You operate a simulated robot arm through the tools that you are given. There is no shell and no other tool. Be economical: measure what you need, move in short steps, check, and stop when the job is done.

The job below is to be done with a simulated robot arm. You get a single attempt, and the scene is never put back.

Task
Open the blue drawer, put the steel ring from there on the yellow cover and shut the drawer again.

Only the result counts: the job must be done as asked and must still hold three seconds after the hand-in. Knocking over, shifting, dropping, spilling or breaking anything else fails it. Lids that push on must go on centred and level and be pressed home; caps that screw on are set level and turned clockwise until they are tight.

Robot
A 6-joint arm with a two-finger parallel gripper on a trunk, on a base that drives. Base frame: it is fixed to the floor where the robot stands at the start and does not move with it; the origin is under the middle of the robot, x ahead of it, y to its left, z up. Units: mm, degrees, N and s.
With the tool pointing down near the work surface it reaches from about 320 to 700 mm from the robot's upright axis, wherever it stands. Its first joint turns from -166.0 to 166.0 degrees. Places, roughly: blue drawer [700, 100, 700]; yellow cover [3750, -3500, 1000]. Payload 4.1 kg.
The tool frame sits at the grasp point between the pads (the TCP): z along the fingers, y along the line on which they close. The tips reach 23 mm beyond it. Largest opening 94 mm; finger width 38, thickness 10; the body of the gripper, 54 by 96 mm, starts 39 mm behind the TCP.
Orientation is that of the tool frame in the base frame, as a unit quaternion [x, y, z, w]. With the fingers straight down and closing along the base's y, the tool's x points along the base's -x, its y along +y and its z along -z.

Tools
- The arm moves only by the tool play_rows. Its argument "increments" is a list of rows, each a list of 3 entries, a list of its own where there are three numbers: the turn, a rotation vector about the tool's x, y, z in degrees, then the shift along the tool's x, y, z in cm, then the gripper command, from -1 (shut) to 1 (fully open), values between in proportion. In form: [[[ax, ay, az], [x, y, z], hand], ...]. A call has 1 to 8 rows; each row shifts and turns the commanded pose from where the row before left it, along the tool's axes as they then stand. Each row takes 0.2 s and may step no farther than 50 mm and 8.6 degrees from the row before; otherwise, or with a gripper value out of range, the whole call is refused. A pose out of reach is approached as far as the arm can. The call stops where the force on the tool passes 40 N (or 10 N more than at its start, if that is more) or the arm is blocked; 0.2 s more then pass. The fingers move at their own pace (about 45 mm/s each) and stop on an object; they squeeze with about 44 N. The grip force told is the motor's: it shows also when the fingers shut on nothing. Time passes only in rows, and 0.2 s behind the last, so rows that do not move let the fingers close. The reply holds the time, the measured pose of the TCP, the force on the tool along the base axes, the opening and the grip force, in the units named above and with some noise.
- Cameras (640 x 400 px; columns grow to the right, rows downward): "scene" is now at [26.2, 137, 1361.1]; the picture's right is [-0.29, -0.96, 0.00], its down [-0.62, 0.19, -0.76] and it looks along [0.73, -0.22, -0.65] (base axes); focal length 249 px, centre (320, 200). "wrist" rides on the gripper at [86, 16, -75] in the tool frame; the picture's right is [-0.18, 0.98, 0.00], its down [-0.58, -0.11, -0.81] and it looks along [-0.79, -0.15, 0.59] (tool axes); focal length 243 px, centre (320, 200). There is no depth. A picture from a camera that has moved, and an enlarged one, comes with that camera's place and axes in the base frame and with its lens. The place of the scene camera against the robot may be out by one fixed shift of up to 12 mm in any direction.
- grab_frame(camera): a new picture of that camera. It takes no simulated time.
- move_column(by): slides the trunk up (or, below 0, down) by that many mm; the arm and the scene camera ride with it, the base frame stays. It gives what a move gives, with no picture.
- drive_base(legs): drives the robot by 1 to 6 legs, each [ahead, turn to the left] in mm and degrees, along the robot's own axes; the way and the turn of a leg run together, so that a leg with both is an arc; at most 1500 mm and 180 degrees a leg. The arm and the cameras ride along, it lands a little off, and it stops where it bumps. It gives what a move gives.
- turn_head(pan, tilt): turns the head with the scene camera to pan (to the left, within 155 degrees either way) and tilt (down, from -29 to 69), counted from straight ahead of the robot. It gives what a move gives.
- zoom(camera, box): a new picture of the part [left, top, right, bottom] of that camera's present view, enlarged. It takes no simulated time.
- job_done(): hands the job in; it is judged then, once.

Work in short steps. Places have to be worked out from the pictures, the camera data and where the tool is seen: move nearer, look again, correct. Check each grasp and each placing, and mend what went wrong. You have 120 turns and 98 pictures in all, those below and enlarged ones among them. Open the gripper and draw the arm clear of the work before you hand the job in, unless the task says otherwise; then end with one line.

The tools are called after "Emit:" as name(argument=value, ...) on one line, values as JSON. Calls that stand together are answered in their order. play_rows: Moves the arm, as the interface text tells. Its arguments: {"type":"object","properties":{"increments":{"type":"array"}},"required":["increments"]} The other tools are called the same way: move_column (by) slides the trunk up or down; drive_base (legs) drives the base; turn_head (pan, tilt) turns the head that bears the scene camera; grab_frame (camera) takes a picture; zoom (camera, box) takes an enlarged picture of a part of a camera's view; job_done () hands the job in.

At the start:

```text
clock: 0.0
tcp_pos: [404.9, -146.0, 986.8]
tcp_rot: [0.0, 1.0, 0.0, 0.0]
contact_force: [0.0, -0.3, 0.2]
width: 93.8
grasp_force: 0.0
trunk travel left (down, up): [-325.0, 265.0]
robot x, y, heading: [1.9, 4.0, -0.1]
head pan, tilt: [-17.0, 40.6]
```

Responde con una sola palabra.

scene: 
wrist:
* * *
## TASK
Return from the data every line that holds "yellow".

## SOLUTION FOR THIS EXERCISE
Open the blue drawer, put the steel ring from there on the yellow cover and shut the drawer again.
With the tool pointing down near the work surface it reaches from about 320 to 700 mm from the robot's upright axis, wherever it stands. Its first joint turns from -166.0 to 166.0 degrees. Places, roughly: blue drawer [700, 100, 700]; yellow cover [3750, -3500, 1000]. Payload 4.1 kg.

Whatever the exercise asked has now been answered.